Required work -> Beneath this instruction is a block of data; output from it exactly the lines that run from the one containing "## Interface" through the one containing "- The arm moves", inclusive. Format the lines as a JSON array of strings and drop empty lines.

Excerpted data ->
▼

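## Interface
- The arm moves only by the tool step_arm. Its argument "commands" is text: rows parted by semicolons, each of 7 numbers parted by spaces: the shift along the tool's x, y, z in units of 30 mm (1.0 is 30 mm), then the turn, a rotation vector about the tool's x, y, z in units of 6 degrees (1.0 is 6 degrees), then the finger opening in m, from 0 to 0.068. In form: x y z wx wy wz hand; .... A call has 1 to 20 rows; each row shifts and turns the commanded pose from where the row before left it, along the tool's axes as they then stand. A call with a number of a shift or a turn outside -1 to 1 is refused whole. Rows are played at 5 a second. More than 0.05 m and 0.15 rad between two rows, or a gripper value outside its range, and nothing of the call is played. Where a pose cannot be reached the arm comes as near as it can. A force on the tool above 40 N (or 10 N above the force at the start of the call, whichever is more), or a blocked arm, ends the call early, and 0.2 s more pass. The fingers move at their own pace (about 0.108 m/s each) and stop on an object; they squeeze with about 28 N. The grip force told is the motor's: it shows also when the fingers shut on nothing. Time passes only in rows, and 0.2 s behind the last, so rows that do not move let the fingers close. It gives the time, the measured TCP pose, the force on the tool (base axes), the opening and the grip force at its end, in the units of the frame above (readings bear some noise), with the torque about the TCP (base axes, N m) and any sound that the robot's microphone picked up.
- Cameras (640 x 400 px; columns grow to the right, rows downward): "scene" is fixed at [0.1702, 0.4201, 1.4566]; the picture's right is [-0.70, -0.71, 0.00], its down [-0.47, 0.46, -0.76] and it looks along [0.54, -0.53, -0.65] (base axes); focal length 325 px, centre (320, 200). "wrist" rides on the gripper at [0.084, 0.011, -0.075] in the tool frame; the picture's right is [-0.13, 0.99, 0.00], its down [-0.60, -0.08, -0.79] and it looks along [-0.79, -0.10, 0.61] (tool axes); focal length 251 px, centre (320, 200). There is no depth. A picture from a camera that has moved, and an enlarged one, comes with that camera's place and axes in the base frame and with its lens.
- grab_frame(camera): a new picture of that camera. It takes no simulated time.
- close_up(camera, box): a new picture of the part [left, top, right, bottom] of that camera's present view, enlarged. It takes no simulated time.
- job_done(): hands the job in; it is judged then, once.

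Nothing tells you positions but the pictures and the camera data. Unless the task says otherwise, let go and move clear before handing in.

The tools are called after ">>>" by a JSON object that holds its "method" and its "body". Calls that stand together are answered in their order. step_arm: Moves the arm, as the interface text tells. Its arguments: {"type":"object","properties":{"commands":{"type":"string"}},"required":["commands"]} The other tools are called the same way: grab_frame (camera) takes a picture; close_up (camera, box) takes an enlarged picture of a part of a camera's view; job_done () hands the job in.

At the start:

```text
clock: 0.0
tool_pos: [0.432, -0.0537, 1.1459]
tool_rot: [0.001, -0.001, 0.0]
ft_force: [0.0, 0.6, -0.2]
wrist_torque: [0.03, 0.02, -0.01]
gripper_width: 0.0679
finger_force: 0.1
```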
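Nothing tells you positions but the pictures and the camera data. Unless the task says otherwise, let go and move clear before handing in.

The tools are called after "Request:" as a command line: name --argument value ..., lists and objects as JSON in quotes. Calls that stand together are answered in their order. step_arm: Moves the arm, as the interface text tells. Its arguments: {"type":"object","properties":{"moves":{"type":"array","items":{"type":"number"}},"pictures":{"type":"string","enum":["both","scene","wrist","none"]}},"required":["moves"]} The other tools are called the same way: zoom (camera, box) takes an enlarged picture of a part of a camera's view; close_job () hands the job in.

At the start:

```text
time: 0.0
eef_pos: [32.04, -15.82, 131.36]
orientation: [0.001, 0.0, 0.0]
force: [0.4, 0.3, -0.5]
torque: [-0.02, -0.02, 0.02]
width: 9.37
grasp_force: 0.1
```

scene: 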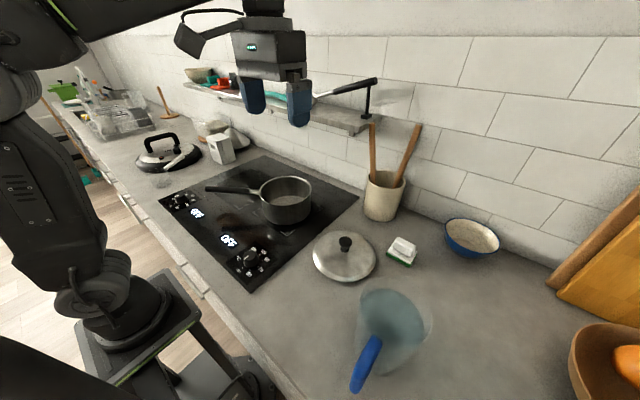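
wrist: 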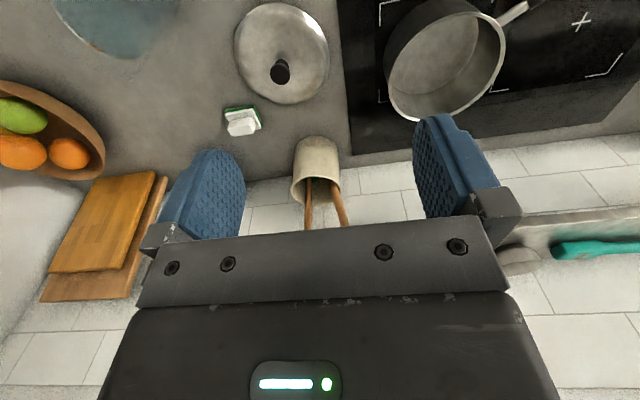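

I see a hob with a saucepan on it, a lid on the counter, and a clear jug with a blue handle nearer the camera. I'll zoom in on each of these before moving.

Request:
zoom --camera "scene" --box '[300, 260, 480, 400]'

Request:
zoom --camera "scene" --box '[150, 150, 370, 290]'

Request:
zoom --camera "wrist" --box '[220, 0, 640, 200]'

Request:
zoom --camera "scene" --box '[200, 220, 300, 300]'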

▲
▼

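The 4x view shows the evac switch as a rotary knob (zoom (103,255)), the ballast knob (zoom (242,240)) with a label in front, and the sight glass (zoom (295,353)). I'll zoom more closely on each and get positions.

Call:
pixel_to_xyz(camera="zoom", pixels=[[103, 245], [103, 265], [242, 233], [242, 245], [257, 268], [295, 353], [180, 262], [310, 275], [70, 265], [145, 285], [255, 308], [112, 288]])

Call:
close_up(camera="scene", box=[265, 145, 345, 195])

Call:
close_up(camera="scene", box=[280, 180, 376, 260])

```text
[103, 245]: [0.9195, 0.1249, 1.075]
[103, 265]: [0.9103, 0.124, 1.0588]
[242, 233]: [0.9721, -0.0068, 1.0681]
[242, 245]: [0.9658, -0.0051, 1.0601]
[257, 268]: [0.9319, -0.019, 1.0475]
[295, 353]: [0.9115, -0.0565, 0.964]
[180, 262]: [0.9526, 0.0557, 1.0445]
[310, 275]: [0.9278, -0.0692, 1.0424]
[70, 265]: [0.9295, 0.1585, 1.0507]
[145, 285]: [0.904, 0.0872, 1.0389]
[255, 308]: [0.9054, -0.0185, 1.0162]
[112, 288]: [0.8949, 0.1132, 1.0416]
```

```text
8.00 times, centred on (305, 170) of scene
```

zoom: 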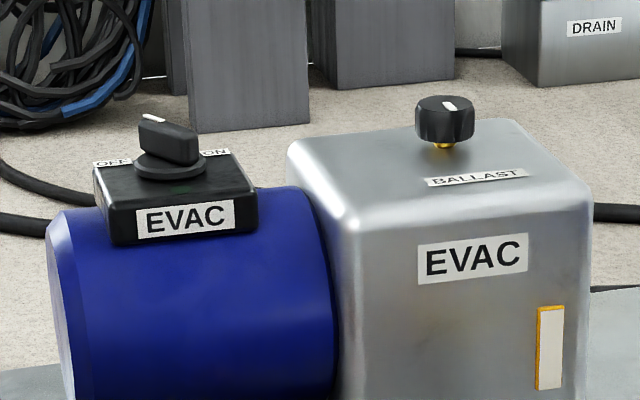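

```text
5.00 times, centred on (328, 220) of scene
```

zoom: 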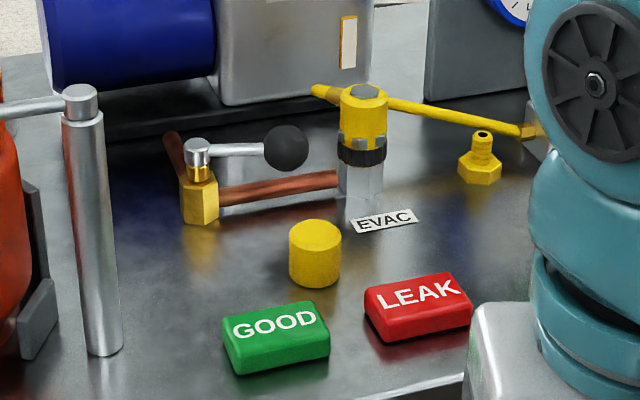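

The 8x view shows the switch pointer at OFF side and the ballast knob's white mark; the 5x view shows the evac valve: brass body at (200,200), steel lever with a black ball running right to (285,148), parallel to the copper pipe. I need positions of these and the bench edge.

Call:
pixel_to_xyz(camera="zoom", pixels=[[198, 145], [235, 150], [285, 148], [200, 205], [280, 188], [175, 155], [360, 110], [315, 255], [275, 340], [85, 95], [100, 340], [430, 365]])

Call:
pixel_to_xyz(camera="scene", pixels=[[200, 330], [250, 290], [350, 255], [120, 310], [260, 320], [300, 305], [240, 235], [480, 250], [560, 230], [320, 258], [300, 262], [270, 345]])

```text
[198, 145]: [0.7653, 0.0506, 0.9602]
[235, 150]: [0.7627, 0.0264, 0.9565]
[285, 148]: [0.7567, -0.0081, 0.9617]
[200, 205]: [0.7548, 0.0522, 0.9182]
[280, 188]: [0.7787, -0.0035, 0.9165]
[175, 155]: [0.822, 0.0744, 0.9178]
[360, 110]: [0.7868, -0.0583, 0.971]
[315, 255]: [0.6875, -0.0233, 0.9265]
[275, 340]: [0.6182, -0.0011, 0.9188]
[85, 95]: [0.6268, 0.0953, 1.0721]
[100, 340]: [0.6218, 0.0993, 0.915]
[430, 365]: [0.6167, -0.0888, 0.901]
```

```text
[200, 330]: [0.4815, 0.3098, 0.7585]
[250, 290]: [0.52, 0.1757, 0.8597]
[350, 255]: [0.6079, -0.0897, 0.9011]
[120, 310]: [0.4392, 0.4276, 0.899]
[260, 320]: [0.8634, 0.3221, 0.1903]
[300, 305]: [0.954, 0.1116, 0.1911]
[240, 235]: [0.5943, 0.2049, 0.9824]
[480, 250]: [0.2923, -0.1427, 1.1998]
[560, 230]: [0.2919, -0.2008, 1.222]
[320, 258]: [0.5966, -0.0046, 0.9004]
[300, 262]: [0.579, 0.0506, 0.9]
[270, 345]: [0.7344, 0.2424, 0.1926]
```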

▲

Written answer ->
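[
  "## Interface",
  "- The arm moves only by the tool step_arm. Its argument \"commands\" is text: rows parted by semicolons, each of 7 numbers parted by spaces: the shift along the tool's x, y, z in units of 30 mm (1.0 is 30 mm), then the turn, a rotation vector about the tool's x, y, z in units of 6 degrees (1.0 is 6 degrees), then the finger opening in m, from 0 to 0.068. In form: x y z wx wy wz hand; .... A call has 1 to 20 rows; each row shifts and turns the commanded pose from where the row before left it, along the tool's axes as they then stand. A call with a number of a shift or a turn outside -1 to 1 is refused whole. Rows are played at 5 a second. More than 0.05 m and 0.15 rad between two rows, or a gripper value outside its range, and nothing of the call is played. Where a pose cannot be reached the arm comes as near as it can. A force on the tool above 40 N (or 10 N above the force at the start of the call, whichever is more), or a blocked arm, ends the call early, and 0.2 s more pass. The fingers move at their own pace (about 0.108 m/s each) and stop on an object; they squeeze with about 28 N. The grip force told is the motor's: it shows also when the fingers shut on nothing. Time passes only in rows, and 0.2 s behind the last, so rows that do not move let the fingers close. It gives the time, the measured TCP pose, the force on the tool (base axes), the opening and the grip force at its end, in the units of the frame above (readings bear some noise), with the torque about the TCP (base axes, N m) and any sound that the robot's microphone picked up."
]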